Last week I mentioned poor Hamlet as an example of a insomnia sufferer. Now, let’s talk about how to get that sleep. Below are a few suggestions.
1.Sleep is a time of relaxation. High stress activities after dinner should be avoided so that the transistion from the daytime helter skelter to sleep is smoother. Going to the gym at 9 pm for that aerobic workout; reviewing at 10 pm your scheduled am work presentation and trying to solve your 10th grader’s extra credit geometry problem are activities which probably won’t help you fall asleep.
2.Stimulants such as caffeine should be avoided for at least three hours before bedtime. I know that coffee is a survival tool, but so too is sleep. By the way, that hunking piece of chocolate cake which you just inhaled after dinner, not only contains chocolate (a known stimulant), but also sugar (also a known stimulant). Stick with a banana, which has serotonin to help you sleep.

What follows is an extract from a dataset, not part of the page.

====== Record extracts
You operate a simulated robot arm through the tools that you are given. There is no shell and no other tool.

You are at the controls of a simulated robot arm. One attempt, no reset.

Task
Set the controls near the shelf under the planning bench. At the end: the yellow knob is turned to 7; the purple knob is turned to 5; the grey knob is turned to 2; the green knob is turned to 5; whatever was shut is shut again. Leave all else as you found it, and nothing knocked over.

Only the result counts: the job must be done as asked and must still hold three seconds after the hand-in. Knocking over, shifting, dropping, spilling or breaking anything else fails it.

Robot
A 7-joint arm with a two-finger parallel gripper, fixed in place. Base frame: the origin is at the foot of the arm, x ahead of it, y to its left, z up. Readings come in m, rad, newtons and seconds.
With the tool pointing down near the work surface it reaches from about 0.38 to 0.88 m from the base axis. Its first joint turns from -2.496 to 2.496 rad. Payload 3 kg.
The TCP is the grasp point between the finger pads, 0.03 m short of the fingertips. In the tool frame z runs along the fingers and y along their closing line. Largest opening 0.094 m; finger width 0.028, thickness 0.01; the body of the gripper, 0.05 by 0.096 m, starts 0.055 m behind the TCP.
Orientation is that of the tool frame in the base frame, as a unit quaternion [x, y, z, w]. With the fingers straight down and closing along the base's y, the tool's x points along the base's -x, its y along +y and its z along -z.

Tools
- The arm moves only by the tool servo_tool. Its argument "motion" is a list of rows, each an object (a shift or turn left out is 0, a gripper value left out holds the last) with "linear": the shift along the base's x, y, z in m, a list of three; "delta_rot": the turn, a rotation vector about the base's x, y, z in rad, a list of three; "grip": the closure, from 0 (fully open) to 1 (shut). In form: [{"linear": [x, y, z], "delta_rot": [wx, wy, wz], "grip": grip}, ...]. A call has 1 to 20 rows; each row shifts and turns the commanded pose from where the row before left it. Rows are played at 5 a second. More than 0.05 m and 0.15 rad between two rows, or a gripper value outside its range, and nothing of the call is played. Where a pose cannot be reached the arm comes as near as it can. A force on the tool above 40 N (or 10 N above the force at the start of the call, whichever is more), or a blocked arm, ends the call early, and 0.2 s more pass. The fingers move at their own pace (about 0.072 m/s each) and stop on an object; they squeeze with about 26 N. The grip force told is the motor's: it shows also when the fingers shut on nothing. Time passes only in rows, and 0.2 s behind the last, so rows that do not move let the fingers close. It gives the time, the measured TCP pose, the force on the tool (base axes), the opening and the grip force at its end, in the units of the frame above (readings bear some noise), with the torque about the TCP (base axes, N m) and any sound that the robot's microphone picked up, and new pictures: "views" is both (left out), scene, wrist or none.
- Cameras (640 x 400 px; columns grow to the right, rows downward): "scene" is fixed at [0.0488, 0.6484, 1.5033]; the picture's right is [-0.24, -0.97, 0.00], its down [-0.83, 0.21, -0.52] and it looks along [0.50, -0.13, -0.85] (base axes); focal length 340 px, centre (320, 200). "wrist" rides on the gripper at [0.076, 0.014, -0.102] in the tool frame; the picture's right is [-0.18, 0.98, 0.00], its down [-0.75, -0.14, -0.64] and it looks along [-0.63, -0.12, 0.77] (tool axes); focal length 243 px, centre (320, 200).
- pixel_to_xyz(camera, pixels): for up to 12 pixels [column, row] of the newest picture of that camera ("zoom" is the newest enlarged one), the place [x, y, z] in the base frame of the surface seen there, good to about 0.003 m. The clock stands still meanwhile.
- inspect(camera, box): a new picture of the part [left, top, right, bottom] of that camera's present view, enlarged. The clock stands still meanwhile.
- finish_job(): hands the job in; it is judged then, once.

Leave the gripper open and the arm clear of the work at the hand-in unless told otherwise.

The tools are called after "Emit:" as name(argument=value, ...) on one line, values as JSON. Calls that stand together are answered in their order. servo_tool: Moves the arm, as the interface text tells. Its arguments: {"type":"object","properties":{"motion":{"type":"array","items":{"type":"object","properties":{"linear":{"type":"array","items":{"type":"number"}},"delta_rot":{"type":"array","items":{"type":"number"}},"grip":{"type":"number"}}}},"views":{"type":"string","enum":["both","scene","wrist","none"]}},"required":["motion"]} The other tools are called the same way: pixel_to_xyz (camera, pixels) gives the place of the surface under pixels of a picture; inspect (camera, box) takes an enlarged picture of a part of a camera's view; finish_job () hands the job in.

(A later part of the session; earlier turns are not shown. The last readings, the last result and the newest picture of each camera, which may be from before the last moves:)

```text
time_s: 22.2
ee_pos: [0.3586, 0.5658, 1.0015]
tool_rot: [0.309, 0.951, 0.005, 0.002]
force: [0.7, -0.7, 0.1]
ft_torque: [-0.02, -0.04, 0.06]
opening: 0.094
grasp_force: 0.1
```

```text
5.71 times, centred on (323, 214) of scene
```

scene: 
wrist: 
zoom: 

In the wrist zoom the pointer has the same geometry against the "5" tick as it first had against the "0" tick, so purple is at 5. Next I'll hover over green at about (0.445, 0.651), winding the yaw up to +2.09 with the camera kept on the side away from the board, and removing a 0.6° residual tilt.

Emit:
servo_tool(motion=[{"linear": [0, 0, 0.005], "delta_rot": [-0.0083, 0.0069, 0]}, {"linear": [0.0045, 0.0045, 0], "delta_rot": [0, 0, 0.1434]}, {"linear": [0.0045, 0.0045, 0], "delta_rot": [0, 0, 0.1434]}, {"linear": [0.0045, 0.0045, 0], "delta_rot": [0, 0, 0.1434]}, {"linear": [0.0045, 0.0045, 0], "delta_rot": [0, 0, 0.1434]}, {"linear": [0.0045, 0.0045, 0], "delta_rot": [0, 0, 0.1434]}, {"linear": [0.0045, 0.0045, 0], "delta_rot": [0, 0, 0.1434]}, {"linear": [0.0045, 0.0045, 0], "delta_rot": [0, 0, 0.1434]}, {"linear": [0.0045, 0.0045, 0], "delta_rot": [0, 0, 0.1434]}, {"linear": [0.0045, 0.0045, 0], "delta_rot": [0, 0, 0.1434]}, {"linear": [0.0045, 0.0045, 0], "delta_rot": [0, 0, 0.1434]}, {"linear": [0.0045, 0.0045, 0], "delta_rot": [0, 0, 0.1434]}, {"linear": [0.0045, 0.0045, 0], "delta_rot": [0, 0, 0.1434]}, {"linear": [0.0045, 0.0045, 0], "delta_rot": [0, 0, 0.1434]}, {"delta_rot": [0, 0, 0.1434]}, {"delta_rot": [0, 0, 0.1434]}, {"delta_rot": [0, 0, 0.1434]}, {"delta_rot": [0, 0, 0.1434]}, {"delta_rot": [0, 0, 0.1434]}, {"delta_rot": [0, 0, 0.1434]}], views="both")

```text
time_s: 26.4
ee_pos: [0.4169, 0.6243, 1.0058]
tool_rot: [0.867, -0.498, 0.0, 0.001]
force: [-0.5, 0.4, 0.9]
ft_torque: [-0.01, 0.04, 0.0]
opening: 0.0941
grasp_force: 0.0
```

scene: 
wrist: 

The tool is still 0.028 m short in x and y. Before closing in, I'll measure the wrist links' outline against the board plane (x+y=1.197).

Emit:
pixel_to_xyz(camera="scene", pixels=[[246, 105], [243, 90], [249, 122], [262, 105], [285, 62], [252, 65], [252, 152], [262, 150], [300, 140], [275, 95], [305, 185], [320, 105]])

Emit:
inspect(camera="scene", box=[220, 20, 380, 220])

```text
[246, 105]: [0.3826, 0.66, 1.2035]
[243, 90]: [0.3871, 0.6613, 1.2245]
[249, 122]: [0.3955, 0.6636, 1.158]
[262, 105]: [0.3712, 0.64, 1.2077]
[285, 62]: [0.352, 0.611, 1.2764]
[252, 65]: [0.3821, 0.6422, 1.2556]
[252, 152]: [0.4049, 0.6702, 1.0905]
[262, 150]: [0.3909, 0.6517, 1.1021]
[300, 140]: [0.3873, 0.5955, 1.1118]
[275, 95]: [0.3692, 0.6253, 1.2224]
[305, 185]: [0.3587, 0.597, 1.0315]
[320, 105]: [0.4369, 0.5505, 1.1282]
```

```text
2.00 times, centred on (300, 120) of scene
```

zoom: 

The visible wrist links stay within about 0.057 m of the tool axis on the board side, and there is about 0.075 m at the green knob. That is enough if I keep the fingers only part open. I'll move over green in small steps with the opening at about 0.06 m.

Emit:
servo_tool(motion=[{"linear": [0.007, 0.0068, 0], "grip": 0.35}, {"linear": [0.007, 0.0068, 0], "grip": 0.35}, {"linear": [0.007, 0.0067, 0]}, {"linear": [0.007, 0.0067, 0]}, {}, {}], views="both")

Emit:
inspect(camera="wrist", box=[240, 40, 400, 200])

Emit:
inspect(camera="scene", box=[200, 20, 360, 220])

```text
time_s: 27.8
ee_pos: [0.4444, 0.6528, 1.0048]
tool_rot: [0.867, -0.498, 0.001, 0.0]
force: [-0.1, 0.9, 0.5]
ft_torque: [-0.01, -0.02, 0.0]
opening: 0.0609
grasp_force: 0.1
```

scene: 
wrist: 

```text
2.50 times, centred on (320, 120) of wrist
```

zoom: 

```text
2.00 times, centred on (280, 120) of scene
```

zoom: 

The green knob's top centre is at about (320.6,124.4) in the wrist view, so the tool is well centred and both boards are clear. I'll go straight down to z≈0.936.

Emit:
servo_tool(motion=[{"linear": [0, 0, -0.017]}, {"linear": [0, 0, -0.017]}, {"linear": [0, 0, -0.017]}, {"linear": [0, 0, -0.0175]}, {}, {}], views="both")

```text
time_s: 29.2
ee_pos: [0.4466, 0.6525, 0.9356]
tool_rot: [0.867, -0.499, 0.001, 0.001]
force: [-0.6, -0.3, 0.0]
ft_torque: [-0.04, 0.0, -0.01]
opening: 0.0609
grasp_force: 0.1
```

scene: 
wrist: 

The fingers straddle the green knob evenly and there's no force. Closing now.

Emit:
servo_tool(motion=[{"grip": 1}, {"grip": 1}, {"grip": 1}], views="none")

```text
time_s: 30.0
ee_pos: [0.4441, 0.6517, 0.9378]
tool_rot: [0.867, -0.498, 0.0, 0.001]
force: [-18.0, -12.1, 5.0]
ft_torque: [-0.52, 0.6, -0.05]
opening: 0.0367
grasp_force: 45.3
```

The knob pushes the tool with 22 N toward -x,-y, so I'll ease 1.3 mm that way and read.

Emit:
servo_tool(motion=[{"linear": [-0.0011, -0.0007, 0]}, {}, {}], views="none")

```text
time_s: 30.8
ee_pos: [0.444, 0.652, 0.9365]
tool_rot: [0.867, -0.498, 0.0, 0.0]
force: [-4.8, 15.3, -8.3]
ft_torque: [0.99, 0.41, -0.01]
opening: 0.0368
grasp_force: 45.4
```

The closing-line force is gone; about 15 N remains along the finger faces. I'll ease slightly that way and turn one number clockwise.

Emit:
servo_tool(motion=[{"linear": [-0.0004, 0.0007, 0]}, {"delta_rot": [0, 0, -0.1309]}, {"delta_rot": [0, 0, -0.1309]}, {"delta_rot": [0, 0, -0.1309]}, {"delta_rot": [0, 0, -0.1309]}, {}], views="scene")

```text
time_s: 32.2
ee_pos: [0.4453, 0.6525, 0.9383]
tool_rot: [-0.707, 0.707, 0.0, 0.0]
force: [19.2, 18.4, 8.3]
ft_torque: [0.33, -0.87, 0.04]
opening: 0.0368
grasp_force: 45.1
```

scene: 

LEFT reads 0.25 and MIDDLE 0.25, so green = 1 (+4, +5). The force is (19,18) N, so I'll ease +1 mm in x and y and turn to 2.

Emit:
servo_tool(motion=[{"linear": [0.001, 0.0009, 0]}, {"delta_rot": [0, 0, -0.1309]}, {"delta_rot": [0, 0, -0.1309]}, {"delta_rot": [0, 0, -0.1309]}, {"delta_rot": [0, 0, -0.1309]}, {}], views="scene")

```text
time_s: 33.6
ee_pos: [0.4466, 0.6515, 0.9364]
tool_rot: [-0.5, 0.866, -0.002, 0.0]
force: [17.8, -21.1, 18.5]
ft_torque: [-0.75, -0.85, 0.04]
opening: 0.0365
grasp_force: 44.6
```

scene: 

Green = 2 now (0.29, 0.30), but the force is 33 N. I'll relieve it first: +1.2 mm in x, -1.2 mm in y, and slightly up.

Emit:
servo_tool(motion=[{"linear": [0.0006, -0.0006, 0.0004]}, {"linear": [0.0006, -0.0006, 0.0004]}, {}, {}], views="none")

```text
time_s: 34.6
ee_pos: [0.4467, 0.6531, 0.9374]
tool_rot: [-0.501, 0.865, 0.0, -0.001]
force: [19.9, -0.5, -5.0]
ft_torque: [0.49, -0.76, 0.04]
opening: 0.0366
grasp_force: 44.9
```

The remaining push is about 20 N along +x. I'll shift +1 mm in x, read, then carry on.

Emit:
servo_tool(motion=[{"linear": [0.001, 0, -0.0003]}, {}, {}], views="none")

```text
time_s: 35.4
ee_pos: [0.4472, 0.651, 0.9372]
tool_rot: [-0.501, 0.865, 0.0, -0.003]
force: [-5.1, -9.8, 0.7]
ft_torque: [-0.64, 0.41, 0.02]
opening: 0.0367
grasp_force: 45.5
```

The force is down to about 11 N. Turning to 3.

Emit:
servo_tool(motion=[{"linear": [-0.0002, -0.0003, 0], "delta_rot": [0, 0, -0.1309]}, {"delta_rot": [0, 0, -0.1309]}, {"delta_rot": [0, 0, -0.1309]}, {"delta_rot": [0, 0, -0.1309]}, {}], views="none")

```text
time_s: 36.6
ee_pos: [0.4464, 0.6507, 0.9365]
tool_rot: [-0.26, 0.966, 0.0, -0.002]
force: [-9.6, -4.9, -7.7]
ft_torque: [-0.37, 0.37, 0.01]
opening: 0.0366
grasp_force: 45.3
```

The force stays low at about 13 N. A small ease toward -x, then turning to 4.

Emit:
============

3. A shower before bedtime is fine as long as the water is not too hot. Hot water can cause your body to remain in the alert rather than sleep mode.
4. Other than the occassional hank panky, the bed should be only used for sleeping. Watching TV-even those fascinating reruns of General Hospital-can cause your brain to stay in the awake, albeit bored mode. Reading, believe it or not, can sometimes do the same. Some sleep experts recommend reading only outside the bedroom.
5. White sound-such as prerecorded sounds of waves crashing or of a flowing stream helps prepare your mind for sleep. Led Zeppelin “Whole Lotta Love” may great to dance to, but will not help you sleep.
6.Exposure to bright light just before sleeping is not good. Having drawn curtains helps keep out outdoor lights. Strangely enough, light travels through your nose and into your brain where it affects melatonin production. A dark environment therefore is better for sleeping.
7. If you wake up and can’t fall back to sleep, get out of bed(remember the bed is for sleeping) and try reading or listening to some classical music. A glass of warm milk or a banana will help.
8. Alcohol inhibits REM sleep and is therefore not recommended.
9.Waking up at the same time each and every day helps maintain the internal clock. If you haven’t slept in several days, consider waking up early-say at 7 am. This seems counterintuitive, but eventually the lack of sleep combined with regular hours will cause you to regain your sleep pattern again.
10. As a last resort a short- and I mean short or about one week worth of certain medications such as Ambien or Lunesta can help reset the clock. Chronic use of these medication inhibits REM sleep and is aboslutely not recommended. Young adults can try the occassional Benadryl (contained in Tylenol PM), but older individuals should avoid this due to hiogher risk of falls, confusion and heart rate problems.